Companies that cater to lower-income people like Walmart and Big Lots have told investors they’ve noticed a difference.
“We’ve seen that decline,” John Rainey, Walmart's chief financial officer said recently.
It's not surprising though when a panoply of pandemic-related breaks expired. People saw the Child Tax Credit alone shrink by as much as $1,600 per child. Another related break for child care expenses fell from as much as $8,000 for two kids to $2,100.
“A lower refund share than last year would be consistent with the lower amount of refundable tax credits from the expiration of the 2021 tax law provisions,” said Mark Booth, a former tax forecaster for the nonpartisan Congressional Budget Office. “Last year, the larger tax credits were just enough to push some taxpayers into a refund position, which doesn’t happen as much this year.”
Payments are probably a casualty of inflation too.
The tax system is only partially indexed for inflation, and only imperfectly. The parts that change with prices didn’t climb nearly as much as incomes, thanks to time lags in how the government calculates the adjustments.
Nominal wages and salaries went up by nine percent in 2022, while things like the tax brackets and the standard deduction grew by 3.2 percent.
The administration has announced the standard deduction will grow for the 2023 tax year by seven percent, thanks to inflation, which will likely mean larger refunds assuming, as many economists do, that incomes will grow at a slower clip.
There are other factors also dinging people’s refunds.
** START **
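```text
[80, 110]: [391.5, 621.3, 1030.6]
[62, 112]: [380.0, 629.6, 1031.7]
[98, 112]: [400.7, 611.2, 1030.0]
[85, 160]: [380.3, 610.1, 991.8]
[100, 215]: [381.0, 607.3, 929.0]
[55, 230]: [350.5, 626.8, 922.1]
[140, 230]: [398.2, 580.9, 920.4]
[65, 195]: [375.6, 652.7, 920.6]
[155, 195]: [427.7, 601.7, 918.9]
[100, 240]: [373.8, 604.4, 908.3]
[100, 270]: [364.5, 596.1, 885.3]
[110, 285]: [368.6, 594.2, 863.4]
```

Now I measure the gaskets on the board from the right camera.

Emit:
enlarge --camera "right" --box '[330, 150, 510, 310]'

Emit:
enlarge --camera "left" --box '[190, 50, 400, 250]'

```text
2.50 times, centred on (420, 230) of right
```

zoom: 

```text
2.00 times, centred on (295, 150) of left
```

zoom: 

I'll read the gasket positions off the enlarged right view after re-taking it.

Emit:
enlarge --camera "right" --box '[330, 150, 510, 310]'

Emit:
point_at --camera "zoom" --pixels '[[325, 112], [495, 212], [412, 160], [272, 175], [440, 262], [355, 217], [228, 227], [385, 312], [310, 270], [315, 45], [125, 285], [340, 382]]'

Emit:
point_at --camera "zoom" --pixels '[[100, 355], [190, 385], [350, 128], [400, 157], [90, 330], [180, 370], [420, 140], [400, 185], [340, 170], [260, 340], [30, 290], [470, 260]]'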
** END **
Without much debate, lawmakers allowed to expire a temporary $600 break for charitable deductions for people who don’t itemize their deductions, which had been a popular write-off. In 2020, it was claimed by 41 million taxpayers. Without it, people who claim the standard deduction, about 90 percent of filers, can’t take a deduction for charitable contributions.
People who’ve been laid off have to pay taxes on their unemployment benefits and severance payments, which may also cut into their refunds. Some may not realize they owe tax on jobless assistance.